Recessions happen not when public deficits are large and interest rates low, but when the private sector takes on more debt than it can handle and interest rates rise.

In reality, as an unquoted presentation at San Diego by modern monetary theorist Randall Wray of the Levy Economics Institute showed, recessions happen not when public deficits are large and interest rates low, but when the private sector takes on more debt than it can handle and interest rates rise. This is what happened in the late 1990s and in the mid-2000s, in the run-ups to the NASDAQ crash and the mortgage debacle. It hasn’t happened this time—yet. So far this recovery, thanks to federal spending and to tax cuts, however regressive, the overall private sector in the United States is still solvent. It is so precisely because private saving and public deficits are mirror images, and because lower import prices and surging onshore energy production have kept the trade deficit under control as the economy grew. And while household debt has grown, lower interest rates have kept the burden of that debt manageable, so far.

Does all this mean there are no downside risks? Alas not. It means only that you won’t learn about them from brand-name economists who never outgrew their textbook models. A new paper, “Into the Abyss,” by an obscure young Finn, Tuomas Malinen, should however be considered for a prizewinning doomsday scenario.

Malinen is a financial economist, which means he studies a sector that most mainstream economists pretend doesn’t exist. What he finds, in a nutshell, is over-leveraged banks and hedge funds propped up with increasing desperation by central-bank operations in the repo market—overnight repurchase agreements for Treasury bills—which is today the major source of central-bank liquidity for the financial sector. The over-leverage is the result of inveterate speculative reach-for-yield, an instance of Hyman Minsky’s rule that stability creates instability, and that safe financial practices naturally degrade into Ponzi schemes. On top of this, securitized corporate loans (CLOs) have begun to look shaky, and could lose value massively in a downturn affecting corporate profits.
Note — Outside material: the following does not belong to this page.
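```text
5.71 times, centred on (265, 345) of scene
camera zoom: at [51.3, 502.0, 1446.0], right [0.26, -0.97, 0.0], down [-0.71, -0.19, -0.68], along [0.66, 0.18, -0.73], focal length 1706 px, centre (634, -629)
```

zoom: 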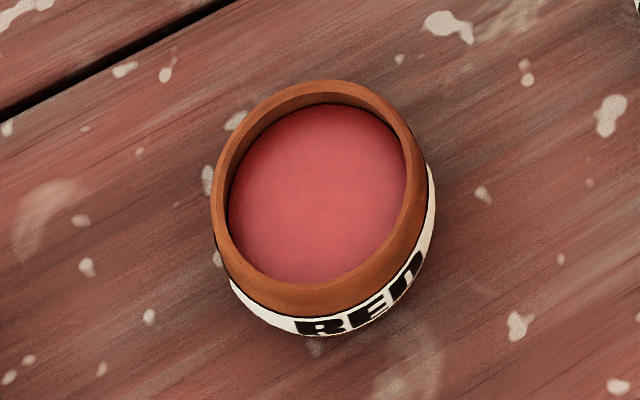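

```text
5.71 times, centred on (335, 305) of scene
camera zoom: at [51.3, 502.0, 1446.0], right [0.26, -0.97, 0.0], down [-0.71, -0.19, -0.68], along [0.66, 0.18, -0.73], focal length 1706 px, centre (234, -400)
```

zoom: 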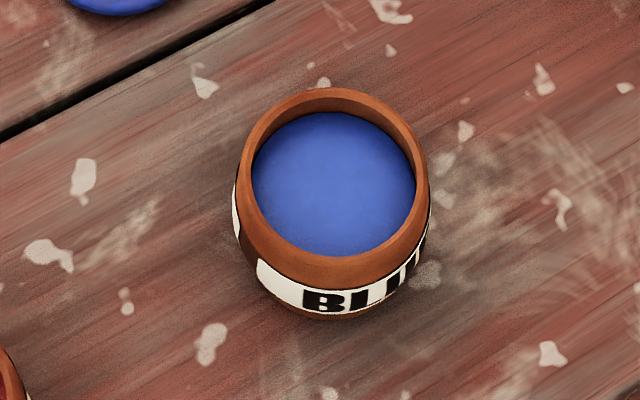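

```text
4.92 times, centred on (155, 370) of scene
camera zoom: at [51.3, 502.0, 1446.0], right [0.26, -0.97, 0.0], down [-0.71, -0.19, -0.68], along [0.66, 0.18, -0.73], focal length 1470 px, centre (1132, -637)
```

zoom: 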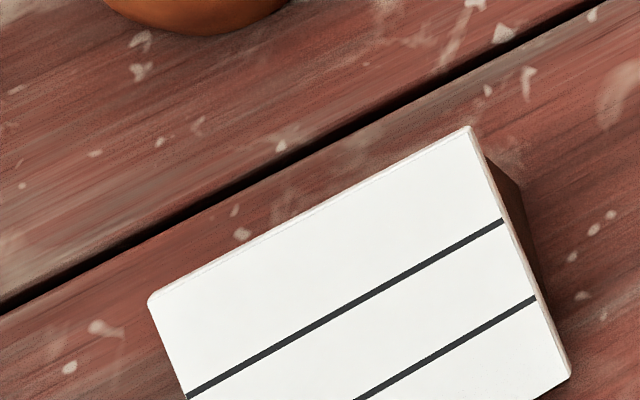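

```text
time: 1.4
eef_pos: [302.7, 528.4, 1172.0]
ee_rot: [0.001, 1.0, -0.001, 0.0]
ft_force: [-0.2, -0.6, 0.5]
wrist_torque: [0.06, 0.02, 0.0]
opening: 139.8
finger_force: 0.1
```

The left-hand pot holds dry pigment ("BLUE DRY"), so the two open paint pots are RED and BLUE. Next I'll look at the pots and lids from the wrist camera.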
Those financial losses would in turn trigger bank failures, perhaps starting with Deutsche Bank, a vast operation with, Malinen says, “it is rumored” over $30 trillion in derivatives contracts—a nominal value roughly 40 percent larger than U.S. annual GDP. A failure at DB would quickly lead to bank failures throughout Europe, in countries that lack the will or the capacity to offset the calamity with the vast increases in public spending and reduced tax burdens that would be required, alongside other emergency measures such as capital controls. He further argues that China would be unable to pick up the slack—a point I’ll dispute in a minute.

Malinen has a free-market streak, and his main scenario leans toward an Andrew Mellon–style mass liquidation, followed by recovery of the survivors. He would prefer this, for all the carnage, including physical death and destruction, to a “Green-Left fascism, suppressing both individual rights and unpopular economic activities.” Even if it were true that “Nature could be saved … but at the expense of humanity reverting to slavery and oppression.”

This seems a bit over the top. Europe may well be at extreme risk as Malinen fears; the experience of Greece in the financial crisis shows that the financial and political leadership of the European Union is ruthlessly self-protective and predatory; there is no accountability for the suffering caused or recourse for the victims. China is, however, different. The government may be authoritarian but it responds quickly—and massively—to crisis because otherwise it would not survive. Financial analysts have a bit of a blind spot with respect to China; many see that country’s banking sector through Western eyes. In reality, China’s banks are backed by the government and protected by capital controls, making them essentially inseparable from the Chinese state.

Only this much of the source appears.